Take a sprinkle of Live and Let Die, a dash of You Only Live Twice and add a splash of The Living Daylights and you have the latest James Bond adventure: Spectre.
Director Sam Mendes brings us his second Bond film, Daniel Craig's fourth outing as 007 and the 24th film in the long-running legendary Spy franchise.
After the monumental success of Skyfall back in 2012, myself and fans alike waited with bated breath to see if this installment could equal or surpass the level of the last film. The short answer: it was worth the wait.
Spectre opens with a beautifully directed and breathtaking sequence during the Day of the Dead festival in Mexico City. For the first few minutes we are greeted with a continuous free flowing shot following our favourite spy, 007, from the streets to the rooftops in pursuit of a mysterious adversary.
From then on, the action does not stop. The opening sequence oozes a mixture of charisma, action and instances that ring back to classic Bond.
One of the biggest talking points with any Bond film is the opening title sequence. The theme for Spectre is "The Writing's on the Wall" performed by English artist Sam Smith. It's not very memorable as a standalone song, but in the context of the title sequence for Spectre, it's powerful and works rather well. Although it is a fantastic title card, it most certainly is not on the level of the likes of the 2006 Casino Royale.
Without falling face first into spoiler territory, Spectre does a fantastic job of catering for both new and classic Bond fans.
The meeting hall scene (as seen in the trailer) is masterfully shot and is dripping with atmosphere. The haunting performance from Christoph Waltz as Franz Oberhauser reaches its apex when the line from the trailer "Welcome, James" booms over the speakers. It felt as though he was addressing me (consult the name tag at the top of this review for extra clarification).
The supporting cast consists of returning characters: M (Ralph Fiennes), Moneypenny (Naomi Harris) and Q (Ben Whishaw) along with some terrific performances by Dave Bautista and everybody's favourite British bad-guy, Andrew Scott.
As with any James Bond adventure, where would the legendary spy be without his Bond girl, this time portrayed by the wonderful Lea Seydoux. She plays Madeleine Swann, daughter of previous series character Mr White (who makes a welcome cameo in this film). Bond is tasked with protecting her whilst also utilising her knowledge of the mysterious organisation, Spectre, headed by Oberhauser (Waltz).
After the fallout at the end of Skyfall, MI6 is in disarray and M battles the worlds political forces to keep the secret service active. Bond must therefore make the most of his friendship ties with Q and Moneypenny in order to track down Oberhauser and put an end to Spectre whilst also discovering the secrets behind its history. The usual array of vehicles and gadget make a welcome re-apperance as with any 007 outing and an iconic chase scene through some narrow city streets will have even the veteran Bond fans on the edge of their seats.

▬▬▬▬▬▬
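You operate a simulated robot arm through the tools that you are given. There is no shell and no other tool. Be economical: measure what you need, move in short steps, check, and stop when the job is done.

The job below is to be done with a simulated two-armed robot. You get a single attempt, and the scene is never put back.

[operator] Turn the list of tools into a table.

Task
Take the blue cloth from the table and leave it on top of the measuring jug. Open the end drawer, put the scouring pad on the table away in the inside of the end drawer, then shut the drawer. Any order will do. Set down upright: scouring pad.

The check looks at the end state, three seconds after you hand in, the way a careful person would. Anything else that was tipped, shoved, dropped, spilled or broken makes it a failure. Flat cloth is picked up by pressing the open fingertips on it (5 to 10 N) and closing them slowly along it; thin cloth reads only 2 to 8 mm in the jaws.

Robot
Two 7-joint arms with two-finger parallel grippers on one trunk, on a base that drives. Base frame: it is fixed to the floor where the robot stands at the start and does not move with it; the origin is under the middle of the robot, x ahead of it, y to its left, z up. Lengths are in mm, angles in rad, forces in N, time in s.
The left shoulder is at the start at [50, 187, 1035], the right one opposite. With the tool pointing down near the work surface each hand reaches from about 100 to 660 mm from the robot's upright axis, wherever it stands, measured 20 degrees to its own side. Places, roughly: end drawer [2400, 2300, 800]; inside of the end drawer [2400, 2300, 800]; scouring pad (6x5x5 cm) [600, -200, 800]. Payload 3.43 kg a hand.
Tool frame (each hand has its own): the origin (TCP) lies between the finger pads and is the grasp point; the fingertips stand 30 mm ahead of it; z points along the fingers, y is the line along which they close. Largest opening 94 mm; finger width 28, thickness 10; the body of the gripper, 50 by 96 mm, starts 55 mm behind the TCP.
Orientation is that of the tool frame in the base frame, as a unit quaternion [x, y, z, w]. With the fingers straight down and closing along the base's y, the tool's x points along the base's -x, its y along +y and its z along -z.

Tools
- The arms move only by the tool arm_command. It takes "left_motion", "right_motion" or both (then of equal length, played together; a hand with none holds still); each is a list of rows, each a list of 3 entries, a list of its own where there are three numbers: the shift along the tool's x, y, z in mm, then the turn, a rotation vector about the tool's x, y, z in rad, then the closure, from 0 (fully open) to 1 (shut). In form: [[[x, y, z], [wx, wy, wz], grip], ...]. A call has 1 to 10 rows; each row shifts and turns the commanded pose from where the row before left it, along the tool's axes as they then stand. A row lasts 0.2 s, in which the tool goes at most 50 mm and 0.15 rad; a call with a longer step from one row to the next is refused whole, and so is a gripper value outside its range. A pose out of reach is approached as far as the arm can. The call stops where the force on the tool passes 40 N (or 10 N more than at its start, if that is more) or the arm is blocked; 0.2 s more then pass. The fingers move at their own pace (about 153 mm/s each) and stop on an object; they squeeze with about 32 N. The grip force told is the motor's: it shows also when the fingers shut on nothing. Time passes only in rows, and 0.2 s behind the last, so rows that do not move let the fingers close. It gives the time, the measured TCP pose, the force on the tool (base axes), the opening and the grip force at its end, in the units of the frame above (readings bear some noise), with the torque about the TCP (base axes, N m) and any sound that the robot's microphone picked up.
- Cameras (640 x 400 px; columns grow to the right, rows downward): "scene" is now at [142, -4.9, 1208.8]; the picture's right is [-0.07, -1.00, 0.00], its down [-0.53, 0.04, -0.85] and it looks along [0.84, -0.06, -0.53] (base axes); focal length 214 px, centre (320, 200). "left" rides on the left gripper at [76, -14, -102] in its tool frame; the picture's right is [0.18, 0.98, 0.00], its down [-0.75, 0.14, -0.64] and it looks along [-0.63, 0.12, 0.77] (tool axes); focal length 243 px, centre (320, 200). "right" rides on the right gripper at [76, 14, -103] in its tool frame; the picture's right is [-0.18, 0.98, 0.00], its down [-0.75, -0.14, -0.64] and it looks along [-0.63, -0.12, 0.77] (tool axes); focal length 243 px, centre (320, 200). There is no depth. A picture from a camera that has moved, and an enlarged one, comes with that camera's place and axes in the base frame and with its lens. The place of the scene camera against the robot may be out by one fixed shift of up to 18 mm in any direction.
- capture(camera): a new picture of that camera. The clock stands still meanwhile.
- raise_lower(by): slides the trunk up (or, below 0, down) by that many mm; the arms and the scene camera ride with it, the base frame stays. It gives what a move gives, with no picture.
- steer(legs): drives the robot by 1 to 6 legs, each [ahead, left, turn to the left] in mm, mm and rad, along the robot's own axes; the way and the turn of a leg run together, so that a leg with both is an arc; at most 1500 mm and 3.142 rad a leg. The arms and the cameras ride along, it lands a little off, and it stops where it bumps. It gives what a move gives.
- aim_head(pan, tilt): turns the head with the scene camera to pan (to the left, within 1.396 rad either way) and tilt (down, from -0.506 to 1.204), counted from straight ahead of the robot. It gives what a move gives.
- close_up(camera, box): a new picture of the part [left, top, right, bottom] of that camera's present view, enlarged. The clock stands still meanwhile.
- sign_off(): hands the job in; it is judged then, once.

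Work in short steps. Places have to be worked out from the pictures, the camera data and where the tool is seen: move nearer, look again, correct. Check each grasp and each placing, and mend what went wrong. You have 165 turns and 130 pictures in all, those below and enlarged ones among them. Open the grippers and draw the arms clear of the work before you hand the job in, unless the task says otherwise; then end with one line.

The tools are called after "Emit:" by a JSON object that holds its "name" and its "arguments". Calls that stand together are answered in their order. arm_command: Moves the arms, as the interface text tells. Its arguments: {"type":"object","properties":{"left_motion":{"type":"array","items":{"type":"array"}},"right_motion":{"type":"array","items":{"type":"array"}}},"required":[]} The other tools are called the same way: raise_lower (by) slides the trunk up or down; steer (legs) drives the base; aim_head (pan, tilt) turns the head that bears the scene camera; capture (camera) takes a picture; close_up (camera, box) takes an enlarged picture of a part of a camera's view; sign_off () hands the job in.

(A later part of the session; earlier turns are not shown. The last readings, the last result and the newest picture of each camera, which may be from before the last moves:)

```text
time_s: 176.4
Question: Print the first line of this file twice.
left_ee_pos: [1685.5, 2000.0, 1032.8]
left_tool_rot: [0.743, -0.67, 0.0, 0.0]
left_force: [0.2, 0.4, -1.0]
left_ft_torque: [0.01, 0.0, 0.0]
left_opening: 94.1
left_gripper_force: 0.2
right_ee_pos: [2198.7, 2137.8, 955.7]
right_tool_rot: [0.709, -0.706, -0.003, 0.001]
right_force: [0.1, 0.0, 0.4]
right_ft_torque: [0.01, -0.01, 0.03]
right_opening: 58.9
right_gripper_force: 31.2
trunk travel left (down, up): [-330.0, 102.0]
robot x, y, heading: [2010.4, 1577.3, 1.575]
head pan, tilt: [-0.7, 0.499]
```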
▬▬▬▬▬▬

What Sam Mendes has achieved here is simply fantastic. He has managed to, in many aspects surpass Skyfall in its intensity and stand out moments whilst also tie-ing up what could be called the end of Chapter 1 of the James Bond reboots. A villain (who was criminally underused but for what I hope is good reason) has been introduced to all which gifts whoever takes over the directorial duties afterwards much more lore to play with.
In what could be Daniel Craig's last outing as Bond, the actor has once again shown why, back in 2006 when he was cast in the role, he was the right man to fill the famous tuxedo. For many he has grown into the role incredibly well and, if this is to be his final hoorah, he went out on a high.
If you are a fan of James Bond or spy movies in general, Spectre will not disappoint you. It does not completely alienate viewers that have not seen the previous missions although it is heartily recommended that you do so beforehand as they are all rather good. It's full of action and suspense and hearing that theme song once again will remind you why this franchise is one of the greatest movie series of all time.
Spectre is out now in IMAX and 2D in the UK and on November 6th in the US.